Мы считаем ерундой то, что многие европейские языки зачем-то разделяют существительные по родам, когда во французском Луна женского рода, а корабли – мужского и т. п. Однако на самом деле странность в нас самих: почти все европейские языки принадлежать к одной семье – индоевропейской – и из всех из них лишь английский не имеет подобного родового деления.
Хотите ещё странностей? Да пожалуйста. На земле существует всего один язык, где глагол в форме настоящего времени требует особое окончание только в третьем лице единственного числа. Я на нём пишу. I talk, you talk, he/she talk-s – это с какой такой стати? В нормальном языке формы глагола в настоящем времени либо не имеют никаких окончаний, либо целую кучу, как в том же испанском: hablo, hablas, habla. Или попробуйте назвать какой-нибудь другой язык, в котором вам приходилось бы вставлять в предложения глагол «делать», чтобы получить вопрос или отрицание. Do you find that difficult? – Что, трудно? Если только вы не из Уэльса, не из Ирландии или с севера Франции, быть может.
Почему же наш язык настолько эксцентричен? Что это за штука такая, на которой мы говорим и, как ни странно, у нас это получается?

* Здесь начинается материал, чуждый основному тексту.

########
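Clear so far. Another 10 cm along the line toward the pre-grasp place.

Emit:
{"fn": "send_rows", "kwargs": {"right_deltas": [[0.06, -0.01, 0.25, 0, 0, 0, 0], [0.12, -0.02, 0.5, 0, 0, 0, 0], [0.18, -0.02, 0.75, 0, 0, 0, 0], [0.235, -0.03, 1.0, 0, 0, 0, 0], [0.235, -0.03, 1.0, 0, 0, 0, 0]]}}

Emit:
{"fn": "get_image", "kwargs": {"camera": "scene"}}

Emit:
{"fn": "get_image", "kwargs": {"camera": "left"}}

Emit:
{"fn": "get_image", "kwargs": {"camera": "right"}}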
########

Английский язык начался по сути как своего рода немецкий. Древний английский отличается от современной версии настолько, что считать их одним и тем же языком представляется большой натяжкой. Неужто Hwæt, we gardena in geardagum þeodcyninga þrym gefrunon означает то же, что So, we Spear-Danes have heard of the tribe-kings’ glory in days of yore? Исландцы по сей день могут читать подобные истории, написанные на древнескандинавском предке их языка 1000 лет назад, тогда как для нетренированного глаза «Беовульф» мог бы запросто быть написан по-турецки.
Первое, что перебросило мостик оттуда сюда, это то, что когда англы, саксы и юты – а также фризы – привезли свой язык в Англию, остров был уже населён людьми, говорившими на совершенно разных наречиях. Языки их были кельтскими, представленными сегодня по эту сторону Ла-Манша валлийским, ирландским и бретонским. Кельты покорились, но выжили, а поскольку германских завоевателей вторглось штук 250 000 – примерно население среднего «бурга» типа Джерси Сити – вскоре большинством носителей древнеанглийского стали кельты.